FALBALAS
9:25
Monday, August 13
Directed by Jacques Becker
(1945) Micheline Presle, up from the provinces to marry famed fashion designer Raymond Rouleau’s best friend, proves a sitting duck for the alley-cat courtier; but what he eventually realizes… Atmospheric evocation of the mostly female hothouse milieu of a top fashion house, made during the Occupation but released just after. The first to be billed “Un Film de Jacques Becker.” DCP. Approx. 95 min.
Reviews
“I cry each time I see [Falbalas], but it gave me my vocation in life. It directed the way that I should make fashion – somebody in action, making the clothes, doing the fittings, having a muse. It was a very good portrait of the profession.”
– Jean Paul Gaultier
“BECKER’S FIRST MASTERWORK. Filmed with an elegant, graceful, decisive rapidity. Falbalas is a story of love unto madness—of the tangle of artistic inspiration, commercial responsibility, intimate betrayal, and romantic agony that leads to destruction. Becker himself was a self-described ‘maniac' about details, and he calibrates the film’s action exquisitely. The work in the fashion house—the comings and goings of employees, friends, and lovers—is choreographed with a turbulence that never dispels its air of refinement.
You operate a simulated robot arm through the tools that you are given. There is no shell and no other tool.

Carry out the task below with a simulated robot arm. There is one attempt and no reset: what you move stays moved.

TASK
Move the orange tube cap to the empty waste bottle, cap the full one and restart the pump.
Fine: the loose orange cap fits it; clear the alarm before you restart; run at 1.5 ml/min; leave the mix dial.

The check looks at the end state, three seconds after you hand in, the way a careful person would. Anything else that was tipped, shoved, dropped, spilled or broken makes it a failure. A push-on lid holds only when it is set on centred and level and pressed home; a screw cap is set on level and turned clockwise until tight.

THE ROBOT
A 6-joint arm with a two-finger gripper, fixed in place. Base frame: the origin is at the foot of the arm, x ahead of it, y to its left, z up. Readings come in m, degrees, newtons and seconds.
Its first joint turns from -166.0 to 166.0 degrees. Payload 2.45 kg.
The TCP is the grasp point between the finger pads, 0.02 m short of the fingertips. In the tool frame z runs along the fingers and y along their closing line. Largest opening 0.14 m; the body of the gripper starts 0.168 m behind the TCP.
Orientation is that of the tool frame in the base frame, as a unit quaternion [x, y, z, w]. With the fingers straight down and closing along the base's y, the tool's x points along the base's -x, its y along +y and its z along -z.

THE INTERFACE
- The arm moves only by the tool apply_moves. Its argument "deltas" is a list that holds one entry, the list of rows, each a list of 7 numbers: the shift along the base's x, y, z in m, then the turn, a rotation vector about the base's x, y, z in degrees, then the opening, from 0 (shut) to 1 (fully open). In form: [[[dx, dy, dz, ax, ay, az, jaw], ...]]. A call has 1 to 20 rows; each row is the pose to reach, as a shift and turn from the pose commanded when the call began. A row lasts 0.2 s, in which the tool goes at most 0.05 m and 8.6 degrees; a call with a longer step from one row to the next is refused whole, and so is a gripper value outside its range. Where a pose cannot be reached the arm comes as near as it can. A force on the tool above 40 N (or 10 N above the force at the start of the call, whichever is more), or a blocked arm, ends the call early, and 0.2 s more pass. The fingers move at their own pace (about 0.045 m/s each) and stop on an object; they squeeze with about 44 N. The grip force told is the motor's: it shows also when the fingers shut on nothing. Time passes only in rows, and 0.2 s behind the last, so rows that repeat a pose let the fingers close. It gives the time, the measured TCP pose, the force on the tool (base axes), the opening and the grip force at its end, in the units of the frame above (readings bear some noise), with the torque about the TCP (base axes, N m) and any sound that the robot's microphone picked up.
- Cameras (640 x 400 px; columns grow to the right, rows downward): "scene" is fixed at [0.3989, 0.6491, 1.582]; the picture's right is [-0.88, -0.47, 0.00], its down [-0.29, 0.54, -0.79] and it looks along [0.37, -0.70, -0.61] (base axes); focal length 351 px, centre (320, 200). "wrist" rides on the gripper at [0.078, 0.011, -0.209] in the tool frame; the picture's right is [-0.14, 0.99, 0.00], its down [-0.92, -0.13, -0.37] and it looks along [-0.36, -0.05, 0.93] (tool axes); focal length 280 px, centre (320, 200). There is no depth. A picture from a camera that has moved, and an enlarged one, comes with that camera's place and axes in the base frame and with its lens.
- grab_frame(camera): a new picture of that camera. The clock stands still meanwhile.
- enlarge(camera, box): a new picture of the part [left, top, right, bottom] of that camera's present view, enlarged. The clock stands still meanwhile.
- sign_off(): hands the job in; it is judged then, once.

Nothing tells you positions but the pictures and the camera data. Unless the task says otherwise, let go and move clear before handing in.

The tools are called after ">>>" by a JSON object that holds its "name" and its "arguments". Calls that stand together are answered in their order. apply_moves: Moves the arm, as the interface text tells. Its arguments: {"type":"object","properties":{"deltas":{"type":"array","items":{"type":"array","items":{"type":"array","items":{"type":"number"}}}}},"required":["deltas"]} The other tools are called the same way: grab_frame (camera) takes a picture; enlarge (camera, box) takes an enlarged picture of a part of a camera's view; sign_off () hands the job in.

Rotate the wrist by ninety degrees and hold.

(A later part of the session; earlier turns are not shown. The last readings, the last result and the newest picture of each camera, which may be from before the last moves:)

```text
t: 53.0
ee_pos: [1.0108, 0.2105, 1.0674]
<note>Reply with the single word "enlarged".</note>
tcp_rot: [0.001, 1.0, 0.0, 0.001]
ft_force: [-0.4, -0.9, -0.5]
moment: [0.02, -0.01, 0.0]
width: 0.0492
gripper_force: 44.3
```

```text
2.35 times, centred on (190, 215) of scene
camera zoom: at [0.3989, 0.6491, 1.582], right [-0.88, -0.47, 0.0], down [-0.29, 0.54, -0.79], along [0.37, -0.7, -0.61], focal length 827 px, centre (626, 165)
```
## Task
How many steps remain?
For the first time, he proved himself to be a master of the closeup, the burning stare into camera, the nearly unbearable intimacy with characters that the cinema grants directors—and viewers.”
– Richard Brody, The New Yorker
“The most original, and best, of [Becker’s] early films… Every detail of the dressmaking process seems to fascinate the director, and he manages to make viewers care no less than he does.”